NASA STTR 2018-II Solicitation

Proposal Summary

 18-2- T4.03-1473
 Coordination and Control of Swarms of Space Vehicles
 Co-Localization for Planetary Rover Teams
Astrobotic Technology, Inc.
912 Fort Duquesne Boulevard, 3rd Floor
Pittsburgh PA  15222 - 4613
Phone: (412) 682-3282
Carnegie Mellon University
5000 Forbes Ave
PA  15230 - 3890
Phone: (412) 268-5837

Principal Investigator (Name, E-mail, Mail Address, City/State/Zip, Phone)

Dr. Andrew Horchler
912 Fort Duquesne Blvd, Floor 3 Pittsburgh, PA 15222 - 3638
(216) 272-3882

Business Official (Name, E-mail, Mail Address, City/State/Zip, Phone)

Jeffrey Apeldoorn
912 Fort Duquesne Blvd, 3rd Floor Pittsburgh, PA 15222 - 4613
(571) 232-5029
Estimated Technology Readiness Level (TRL) :
Begin: 3
End: 5
Technical Abstract (Limit 2000 characters, approximately 200 words)

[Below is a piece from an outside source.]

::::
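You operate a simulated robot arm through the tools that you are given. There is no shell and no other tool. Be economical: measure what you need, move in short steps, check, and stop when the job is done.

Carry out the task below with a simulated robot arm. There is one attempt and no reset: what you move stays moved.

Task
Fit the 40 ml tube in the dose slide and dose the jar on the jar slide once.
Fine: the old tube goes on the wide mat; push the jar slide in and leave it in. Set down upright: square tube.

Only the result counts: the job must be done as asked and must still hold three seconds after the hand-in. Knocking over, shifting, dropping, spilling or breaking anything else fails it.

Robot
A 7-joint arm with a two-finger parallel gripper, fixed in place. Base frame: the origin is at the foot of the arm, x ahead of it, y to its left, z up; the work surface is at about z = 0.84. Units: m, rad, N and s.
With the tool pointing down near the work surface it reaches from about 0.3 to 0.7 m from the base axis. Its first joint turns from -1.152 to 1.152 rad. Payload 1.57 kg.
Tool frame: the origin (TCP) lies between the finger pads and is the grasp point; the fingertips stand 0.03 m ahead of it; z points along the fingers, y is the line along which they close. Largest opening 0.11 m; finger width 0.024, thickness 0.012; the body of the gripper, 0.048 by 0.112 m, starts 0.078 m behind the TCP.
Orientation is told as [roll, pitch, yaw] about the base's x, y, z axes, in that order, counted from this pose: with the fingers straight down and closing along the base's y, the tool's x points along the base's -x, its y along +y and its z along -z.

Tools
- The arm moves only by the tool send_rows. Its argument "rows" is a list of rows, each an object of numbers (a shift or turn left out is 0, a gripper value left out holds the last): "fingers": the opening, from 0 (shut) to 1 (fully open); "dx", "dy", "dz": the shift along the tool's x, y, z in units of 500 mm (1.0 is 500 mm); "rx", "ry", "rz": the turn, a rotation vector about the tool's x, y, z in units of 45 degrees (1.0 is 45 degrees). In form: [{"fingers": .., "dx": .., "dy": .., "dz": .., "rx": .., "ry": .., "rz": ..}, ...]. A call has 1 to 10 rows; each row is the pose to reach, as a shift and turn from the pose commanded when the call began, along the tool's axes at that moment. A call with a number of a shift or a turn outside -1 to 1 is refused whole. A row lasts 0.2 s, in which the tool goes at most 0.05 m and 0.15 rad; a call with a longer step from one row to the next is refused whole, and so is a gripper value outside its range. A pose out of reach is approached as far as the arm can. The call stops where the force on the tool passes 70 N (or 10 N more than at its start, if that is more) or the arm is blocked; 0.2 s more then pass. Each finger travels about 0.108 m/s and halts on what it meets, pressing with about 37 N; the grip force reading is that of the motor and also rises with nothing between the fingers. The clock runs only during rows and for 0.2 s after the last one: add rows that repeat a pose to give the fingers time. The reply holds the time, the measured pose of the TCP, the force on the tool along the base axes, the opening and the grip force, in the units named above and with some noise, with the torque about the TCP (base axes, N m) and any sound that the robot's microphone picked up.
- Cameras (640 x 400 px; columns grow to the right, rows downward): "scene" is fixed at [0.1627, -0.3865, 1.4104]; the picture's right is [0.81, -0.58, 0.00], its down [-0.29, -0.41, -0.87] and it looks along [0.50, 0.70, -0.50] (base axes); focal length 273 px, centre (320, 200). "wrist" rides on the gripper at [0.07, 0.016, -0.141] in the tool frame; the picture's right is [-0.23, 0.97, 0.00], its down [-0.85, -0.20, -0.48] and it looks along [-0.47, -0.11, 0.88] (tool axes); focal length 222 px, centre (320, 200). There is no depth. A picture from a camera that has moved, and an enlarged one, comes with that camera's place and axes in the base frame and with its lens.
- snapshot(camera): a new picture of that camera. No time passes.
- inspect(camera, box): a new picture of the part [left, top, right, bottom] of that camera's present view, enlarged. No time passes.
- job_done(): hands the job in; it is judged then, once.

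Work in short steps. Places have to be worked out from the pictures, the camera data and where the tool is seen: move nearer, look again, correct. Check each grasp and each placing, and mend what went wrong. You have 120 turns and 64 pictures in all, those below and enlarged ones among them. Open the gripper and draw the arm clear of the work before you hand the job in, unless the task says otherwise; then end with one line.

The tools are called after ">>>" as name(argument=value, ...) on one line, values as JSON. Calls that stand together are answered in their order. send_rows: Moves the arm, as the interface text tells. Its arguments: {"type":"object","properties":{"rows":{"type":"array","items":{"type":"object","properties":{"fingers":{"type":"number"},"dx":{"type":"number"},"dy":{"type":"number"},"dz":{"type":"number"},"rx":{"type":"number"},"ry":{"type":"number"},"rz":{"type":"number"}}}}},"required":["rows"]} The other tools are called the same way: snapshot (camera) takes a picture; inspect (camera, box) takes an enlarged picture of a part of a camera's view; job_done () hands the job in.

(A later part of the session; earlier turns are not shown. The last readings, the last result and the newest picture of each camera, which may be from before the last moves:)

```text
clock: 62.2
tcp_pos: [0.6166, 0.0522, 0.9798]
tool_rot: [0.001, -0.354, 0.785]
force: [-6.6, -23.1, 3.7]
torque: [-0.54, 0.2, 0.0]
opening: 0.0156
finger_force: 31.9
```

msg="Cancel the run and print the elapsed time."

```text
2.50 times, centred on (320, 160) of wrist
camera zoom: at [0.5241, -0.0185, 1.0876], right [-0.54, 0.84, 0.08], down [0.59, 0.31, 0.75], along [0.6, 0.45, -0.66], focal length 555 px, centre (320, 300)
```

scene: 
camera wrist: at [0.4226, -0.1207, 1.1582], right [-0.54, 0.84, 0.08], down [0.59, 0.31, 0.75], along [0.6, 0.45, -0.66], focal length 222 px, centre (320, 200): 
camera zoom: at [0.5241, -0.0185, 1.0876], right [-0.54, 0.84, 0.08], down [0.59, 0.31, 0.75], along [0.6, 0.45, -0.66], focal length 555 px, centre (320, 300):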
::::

This project is developing, testing, and integrating hardware systems and software techniques to enable the co-localization of teams of rovers, specifically targeting small-scale, low size, weight, and power rovers. Utilizing inertial measurement units (IMU), ultra-wideband (UWB) ranging radio, and a model-based approach to relative visual range, bearing, and pose estimation, each rover in a team of small rovers will demonstrate co-localization.

The project will pursue several parallel threads of research and development and culminate in the integration of several of these threads to demonstrate the developed technology: 

  1. Maturation of ranging radio subsystem, including developing error models of the sensor system as well as environmental and power testing of UWB chipsets for flight readiness

  2. Development of visual relative pose estimation and associated error models for these estimations

  3. Development and fabrication of a sensor package that includes camera, ranging system, IMU, and processing board

  4. Integration of the ranging system and visual relative pose estimation together in the sensor package, develop software that fuses the sensor information, and demonstrate the sensor systems co-localization functionality in a relevant mission context.

The proposed research will develop simple and robust techniques for co-localizing multiple rovers in a planetary environment and perception/sensing technologies that incorporate considerations for relevant concepts of operations. We will demonstrate and benchmark a software framework and prototype sensor hardware for tightly coupled multi-agent co-localization in this Phase II contract.

Potential NASA Applications (Limit 1500 characters, approximately 150 words)

NASA CLPS payloads will become increasingly ambitious and complex in future missions, and as such, will depend more on co-localization technology. Such technology could also enable missions in undiscovered areas of our solar system such as on the surface of Titan or Mars. NASA’s New Horizons mission to explore Titan with a paired drone and rover, as well as its Mars Helicopter mission are excellent examples of missions that could benefit from improvements in paired navigation.

Potential Non-NASA Applications (Limit 1500 characters, approximately 150 words)

Co-localization has utility in the mining, military, and transportation industries. Exploring, mapping, and navigating underground is critical for areas too treacherous for human activity. Teams of co-localizing mining robots could aid in mapping dangerous areas. The capability to reliably co-localize will become an increasingly critical feature for autonomous aircraft as well.